Wednesday, April 06, 2005

The French Stereotype

In French class today, the teacher asked us to list our country's stereotypes of the French and our preconceptions before arriving. My friend from Bosina and I glanced at each other with a knowing look and a roll of our eyes. We've been asked to do this excercise numerous times already this year. But even with a classroom full of different nationalites the same general idea of the French comes out: fashion, cheese, Eiffel Tower. There are, however, some amusing differences, like the guy from Mali who thinks the French are wonderfully punctual while the Japanese scorn (in a very polite fashion, of course) their inefficiency and penchant for strikes. 

In my leisure time too, I've also been reviewing the typical French stereotype. I'm reading "Le Divorce," a novel about two American sisters who find themselves in Paris. Not a book I would particularly recommend, but I find it interesting because it's filled with all the standard characterisations of the French and the idealized life of an American in Paris. I find it interesting to juxtapose these ideas with my actual experiences here in France. Do I feel more cultural and artful? Do I know people who act like the well-bred French characters in the book? Do I feel romantically bewildered by the general (but pleasant) confusion of everything being slightly off-color from my own culture? No. Not really. Nope.

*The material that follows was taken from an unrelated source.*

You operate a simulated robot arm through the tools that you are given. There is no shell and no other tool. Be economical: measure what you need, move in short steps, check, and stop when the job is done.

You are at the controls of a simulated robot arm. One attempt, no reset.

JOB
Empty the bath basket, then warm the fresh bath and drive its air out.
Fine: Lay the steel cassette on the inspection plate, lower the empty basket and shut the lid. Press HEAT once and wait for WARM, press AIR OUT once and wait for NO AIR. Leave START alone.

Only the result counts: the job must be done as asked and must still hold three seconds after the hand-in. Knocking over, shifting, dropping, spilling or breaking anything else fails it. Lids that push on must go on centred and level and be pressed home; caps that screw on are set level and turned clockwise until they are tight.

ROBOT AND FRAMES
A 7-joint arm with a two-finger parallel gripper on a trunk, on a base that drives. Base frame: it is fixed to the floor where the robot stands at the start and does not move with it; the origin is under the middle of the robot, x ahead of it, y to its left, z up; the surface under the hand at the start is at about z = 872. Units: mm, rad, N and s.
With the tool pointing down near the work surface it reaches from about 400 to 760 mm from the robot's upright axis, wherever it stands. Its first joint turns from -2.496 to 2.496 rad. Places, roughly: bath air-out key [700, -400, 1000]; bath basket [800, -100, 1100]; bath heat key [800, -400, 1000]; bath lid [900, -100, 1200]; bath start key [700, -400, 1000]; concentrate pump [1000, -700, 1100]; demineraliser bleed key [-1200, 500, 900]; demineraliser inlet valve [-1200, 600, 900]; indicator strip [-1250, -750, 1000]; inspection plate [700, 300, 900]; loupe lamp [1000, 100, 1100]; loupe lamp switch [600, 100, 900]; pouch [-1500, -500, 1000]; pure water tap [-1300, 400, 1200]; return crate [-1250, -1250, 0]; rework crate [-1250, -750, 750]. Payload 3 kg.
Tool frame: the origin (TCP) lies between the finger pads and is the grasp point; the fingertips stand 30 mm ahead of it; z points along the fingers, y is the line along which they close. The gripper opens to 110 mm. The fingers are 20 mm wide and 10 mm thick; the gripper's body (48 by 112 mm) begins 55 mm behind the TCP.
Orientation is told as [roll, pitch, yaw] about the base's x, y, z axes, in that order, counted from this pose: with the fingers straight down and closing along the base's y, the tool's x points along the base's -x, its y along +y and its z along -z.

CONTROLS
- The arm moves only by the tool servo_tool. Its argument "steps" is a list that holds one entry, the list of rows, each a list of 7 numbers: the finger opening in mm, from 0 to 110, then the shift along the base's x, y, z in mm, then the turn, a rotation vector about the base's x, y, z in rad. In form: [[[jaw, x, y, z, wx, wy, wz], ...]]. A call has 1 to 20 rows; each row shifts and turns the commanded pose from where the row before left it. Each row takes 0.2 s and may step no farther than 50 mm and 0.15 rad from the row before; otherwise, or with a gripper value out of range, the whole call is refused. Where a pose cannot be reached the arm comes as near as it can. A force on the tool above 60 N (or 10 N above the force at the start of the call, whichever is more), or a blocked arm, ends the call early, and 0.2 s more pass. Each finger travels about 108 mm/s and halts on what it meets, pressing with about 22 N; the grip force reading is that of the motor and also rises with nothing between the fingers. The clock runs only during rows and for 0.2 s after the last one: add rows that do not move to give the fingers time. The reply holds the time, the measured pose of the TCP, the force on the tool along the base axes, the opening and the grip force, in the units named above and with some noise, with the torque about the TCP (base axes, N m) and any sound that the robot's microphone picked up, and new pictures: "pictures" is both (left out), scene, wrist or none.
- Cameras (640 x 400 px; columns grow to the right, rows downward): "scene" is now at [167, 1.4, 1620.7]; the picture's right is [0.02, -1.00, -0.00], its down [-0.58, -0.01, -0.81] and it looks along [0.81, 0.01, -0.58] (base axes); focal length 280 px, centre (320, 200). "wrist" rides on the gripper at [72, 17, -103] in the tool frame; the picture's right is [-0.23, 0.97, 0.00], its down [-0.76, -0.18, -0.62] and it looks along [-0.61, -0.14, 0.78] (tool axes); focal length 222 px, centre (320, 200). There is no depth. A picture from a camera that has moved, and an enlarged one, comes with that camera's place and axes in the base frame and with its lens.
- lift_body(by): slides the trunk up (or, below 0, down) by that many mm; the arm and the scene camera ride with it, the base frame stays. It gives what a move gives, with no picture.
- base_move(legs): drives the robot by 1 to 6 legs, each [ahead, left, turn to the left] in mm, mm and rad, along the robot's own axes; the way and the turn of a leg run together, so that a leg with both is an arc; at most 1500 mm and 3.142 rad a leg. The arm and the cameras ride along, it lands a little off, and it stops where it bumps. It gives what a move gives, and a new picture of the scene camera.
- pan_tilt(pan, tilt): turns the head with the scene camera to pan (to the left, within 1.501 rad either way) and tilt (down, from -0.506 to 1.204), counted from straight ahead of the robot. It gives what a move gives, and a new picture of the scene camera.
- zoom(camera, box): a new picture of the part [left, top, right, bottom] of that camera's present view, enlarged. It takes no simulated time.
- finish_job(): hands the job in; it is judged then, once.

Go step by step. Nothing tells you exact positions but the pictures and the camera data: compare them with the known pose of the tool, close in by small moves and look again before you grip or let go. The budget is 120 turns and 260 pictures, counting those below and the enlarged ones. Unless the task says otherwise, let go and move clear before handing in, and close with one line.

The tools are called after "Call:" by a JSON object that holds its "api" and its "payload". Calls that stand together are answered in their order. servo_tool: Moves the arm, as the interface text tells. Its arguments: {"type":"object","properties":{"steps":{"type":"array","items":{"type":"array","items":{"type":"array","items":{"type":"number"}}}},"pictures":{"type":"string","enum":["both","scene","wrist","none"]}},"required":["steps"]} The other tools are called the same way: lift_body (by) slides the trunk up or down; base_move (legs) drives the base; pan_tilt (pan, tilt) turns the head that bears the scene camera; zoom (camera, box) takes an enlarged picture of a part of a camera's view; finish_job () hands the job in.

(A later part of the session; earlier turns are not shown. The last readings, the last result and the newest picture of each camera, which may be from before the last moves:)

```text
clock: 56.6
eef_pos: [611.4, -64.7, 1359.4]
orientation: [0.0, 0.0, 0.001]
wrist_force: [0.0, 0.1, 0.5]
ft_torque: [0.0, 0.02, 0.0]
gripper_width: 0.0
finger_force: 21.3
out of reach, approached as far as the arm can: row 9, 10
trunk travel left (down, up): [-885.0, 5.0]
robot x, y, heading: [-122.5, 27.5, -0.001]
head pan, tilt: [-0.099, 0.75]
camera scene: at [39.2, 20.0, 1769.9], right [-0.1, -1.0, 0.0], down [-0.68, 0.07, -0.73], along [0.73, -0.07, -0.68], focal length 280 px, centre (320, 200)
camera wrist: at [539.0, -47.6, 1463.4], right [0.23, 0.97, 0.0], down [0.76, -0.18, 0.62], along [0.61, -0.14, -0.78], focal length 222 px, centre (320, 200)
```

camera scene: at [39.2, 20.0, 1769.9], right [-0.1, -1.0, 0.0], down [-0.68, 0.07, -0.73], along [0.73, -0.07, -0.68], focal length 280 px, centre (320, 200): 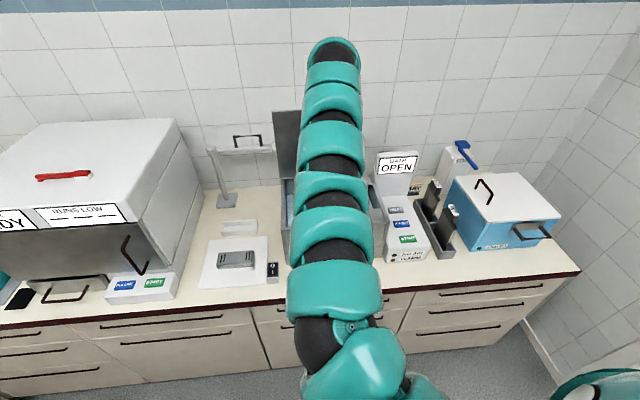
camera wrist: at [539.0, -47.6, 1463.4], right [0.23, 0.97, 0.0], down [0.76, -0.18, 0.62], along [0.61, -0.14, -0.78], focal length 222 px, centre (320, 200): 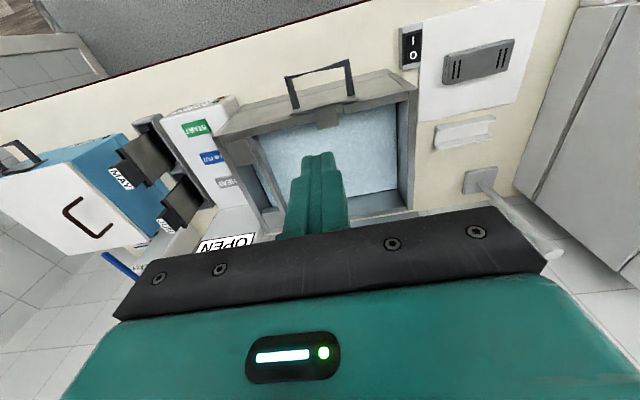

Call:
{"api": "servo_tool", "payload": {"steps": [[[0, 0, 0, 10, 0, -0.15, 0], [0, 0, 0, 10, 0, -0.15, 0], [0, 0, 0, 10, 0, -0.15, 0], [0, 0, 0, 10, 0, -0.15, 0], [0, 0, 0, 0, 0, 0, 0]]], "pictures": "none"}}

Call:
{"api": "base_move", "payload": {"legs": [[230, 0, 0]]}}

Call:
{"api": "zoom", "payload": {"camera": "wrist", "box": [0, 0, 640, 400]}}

That is, until a few days ago. A few days ago, my Russian friend Lana invited me to a Russian party on a boat in the Saone river. It was there that I met Dina, a Russian, and her French fiancé, as well as Richard, Lana's French boyfriend, and their friend, Fabrice. Fabrice, in his own words, is an independant film director, spends most of his leisure time in poorly lit pubs drinking cocktails, and loves the couple weeks he spent in New York. When I laughed lightly saying he fits perfectly the "arty French" stereotype, he said "Oh yeah?" "Yeah," I said, "and here you thought you were all 'independant' and 'counter-culture.'" He took this good-naturedly.

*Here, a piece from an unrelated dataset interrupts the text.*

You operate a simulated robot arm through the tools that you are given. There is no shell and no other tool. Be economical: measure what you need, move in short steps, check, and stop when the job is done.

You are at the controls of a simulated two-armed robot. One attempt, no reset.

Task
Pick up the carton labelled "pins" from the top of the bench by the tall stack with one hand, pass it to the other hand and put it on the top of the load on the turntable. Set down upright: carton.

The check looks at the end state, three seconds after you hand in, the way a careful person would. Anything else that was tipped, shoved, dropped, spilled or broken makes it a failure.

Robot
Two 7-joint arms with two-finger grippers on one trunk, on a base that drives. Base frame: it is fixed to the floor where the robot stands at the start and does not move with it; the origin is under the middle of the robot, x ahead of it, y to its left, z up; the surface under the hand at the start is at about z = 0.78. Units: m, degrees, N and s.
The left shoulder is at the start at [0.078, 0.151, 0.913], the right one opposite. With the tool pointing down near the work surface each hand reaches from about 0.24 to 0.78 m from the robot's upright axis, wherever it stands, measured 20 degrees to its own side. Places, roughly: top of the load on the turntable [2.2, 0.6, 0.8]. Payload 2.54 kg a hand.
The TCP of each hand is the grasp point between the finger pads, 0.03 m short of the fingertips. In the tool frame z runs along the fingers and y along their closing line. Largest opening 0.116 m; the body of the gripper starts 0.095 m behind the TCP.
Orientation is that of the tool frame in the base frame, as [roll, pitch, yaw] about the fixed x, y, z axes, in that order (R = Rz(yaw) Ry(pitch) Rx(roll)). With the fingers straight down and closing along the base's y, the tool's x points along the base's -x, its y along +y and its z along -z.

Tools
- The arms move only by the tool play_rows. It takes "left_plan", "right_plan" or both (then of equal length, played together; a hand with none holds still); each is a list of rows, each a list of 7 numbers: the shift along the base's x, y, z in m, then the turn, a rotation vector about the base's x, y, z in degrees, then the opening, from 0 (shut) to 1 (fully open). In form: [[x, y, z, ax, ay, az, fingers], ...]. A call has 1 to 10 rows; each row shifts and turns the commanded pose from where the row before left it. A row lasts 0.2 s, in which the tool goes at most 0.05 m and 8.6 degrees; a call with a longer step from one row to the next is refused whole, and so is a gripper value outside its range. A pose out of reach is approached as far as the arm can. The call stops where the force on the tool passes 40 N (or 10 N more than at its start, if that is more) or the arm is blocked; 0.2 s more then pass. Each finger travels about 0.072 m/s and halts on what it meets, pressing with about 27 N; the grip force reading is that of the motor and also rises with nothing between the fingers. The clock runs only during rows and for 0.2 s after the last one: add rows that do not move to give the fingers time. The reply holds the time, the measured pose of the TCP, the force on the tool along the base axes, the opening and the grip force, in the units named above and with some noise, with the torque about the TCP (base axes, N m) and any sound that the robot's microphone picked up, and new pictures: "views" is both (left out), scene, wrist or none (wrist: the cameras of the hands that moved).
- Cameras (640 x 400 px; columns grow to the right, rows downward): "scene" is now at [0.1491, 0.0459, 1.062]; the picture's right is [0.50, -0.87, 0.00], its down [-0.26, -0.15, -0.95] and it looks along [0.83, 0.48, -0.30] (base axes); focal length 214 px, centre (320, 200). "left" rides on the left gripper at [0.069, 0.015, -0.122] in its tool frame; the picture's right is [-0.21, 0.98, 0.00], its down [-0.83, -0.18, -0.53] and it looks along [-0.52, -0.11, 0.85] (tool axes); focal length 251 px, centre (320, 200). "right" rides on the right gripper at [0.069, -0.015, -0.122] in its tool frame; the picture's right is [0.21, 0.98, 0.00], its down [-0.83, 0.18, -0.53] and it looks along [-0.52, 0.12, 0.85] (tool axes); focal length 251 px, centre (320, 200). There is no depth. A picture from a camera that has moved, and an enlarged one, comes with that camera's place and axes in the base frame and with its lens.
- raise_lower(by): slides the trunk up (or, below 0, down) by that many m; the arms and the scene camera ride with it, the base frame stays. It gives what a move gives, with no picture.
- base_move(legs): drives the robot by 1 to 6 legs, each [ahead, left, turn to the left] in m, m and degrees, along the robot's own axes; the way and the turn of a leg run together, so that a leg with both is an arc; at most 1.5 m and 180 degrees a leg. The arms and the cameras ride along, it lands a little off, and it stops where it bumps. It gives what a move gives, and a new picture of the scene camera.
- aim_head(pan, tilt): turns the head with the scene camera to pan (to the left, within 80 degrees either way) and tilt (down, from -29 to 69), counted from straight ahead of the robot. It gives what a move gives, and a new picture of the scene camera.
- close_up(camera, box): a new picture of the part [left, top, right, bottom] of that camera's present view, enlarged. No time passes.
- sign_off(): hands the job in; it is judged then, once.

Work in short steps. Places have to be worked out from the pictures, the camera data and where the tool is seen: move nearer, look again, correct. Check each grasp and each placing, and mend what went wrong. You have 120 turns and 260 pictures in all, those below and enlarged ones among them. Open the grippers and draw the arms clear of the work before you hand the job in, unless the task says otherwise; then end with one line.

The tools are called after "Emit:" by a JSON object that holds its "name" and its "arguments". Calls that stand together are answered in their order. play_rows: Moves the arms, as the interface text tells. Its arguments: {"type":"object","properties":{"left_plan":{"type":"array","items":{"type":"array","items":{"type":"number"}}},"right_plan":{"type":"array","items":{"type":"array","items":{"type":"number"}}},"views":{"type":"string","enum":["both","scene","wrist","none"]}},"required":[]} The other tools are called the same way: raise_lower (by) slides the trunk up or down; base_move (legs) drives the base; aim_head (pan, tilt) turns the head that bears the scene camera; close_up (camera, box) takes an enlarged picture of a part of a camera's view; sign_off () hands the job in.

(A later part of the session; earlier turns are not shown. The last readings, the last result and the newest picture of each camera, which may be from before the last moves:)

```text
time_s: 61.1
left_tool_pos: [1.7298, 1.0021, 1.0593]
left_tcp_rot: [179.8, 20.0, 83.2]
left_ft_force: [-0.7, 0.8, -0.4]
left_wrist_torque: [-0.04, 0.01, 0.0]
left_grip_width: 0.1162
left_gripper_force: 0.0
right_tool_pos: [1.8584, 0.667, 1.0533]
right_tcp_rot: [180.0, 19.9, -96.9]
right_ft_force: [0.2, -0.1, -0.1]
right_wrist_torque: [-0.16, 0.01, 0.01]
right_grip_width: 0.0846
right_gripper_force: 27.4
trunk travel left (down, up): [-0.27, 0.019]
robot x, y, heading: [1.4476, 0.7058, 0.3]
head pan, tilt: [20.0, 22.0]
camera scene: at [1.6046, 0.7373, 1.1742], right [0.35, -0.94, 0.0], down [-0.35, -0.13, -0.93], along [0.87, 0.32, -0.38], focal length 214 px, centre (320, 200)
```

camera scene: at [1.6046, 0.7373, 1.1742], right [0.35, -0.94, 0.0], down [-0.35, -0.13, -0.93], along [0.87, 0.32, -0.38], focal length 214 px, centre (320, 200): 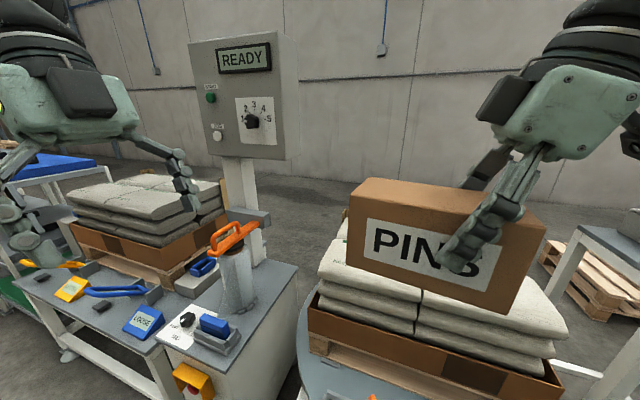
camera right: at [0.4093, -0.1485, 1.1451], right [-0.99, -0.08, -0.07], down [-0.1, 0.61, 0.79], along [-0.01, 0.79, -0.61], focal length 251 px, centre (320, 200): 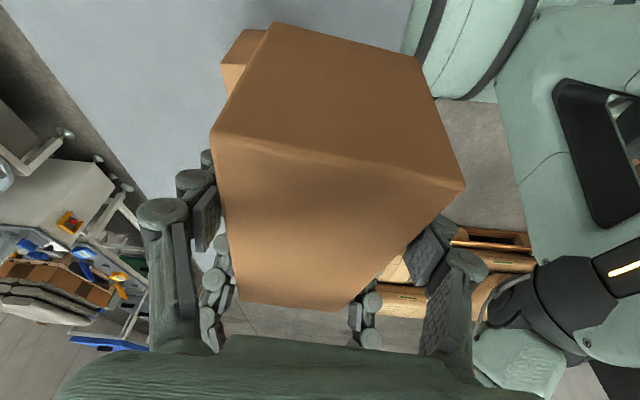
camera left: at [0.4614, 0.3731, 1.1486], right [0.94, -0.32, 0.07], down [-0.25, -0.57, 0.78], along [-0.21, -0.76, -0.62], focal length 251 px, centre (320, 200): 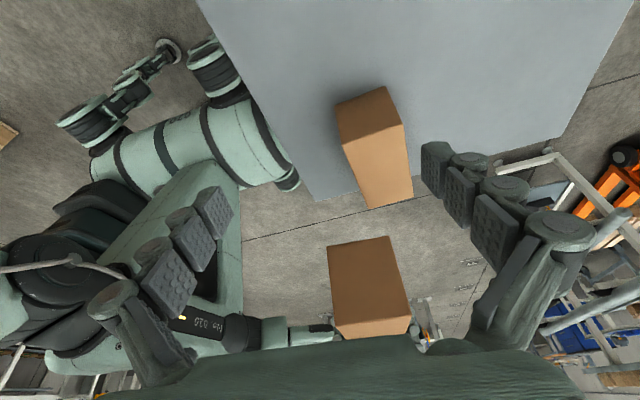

The next day I went rollerblading to the park with Lana, Dina and their francophone significant others. It was in spending the afternoon with them that I realized I didn't spend much time with many actual French people, and maybe that's why I didn't see the stereotypes around me. (Richard was even wearing a blue and white striped shirt, for Christ's sake.) I noticed that, for instance, the two French boys had the same sense of humor as Gillaume, the only other French man I know very well. What I found to be more or less unique personality traits in Gillaume, I then realized were just part of being a 20-something French male. Going back to Richard's apartment afterwards for tea, the differences became even more apparent. The overdeveloped sense of taste in decor and the rather expensive possesions in a college student's (not to mention male's) apartment, harkened back to the descriptions of "inherited faience" and "savoir-vivre" in the novel I'm reading. 

So yeah, I guess I don't really hang out with that many French people. This fact then leads me to wonder whether my experiences are therefore less valid as a commentary on French culture? What is being French? 
Is it being descended from generation after generation of Frenchmen? Nicolas Sarkozy, a rather Bush-like, third-generation Pole, would be a shoo-in if presidential elections were held today, so I guess even the French don't count that far back (but they still notice). 
Is it just being born in France? French law says any child born here is French, but I met a self-described half-Tunisian, who was born in France and has spent his entire life here. In America he would probably say he's American, period. Is it his fault or the fault of the reigning culture around him that makes him feel foreign in his home country?
What about just being in France? If the French bougeoisie are one sector in France, surely the sizable population of foreigners here, either fixed or temporary, or the lower-class French make up the same quantity of people, or more. But those people are definitely different than the stereotypical French and ignoring their roots ignores a large part of who they are. Does this diversity, what the French call "mixité," then still count as an element of French culture?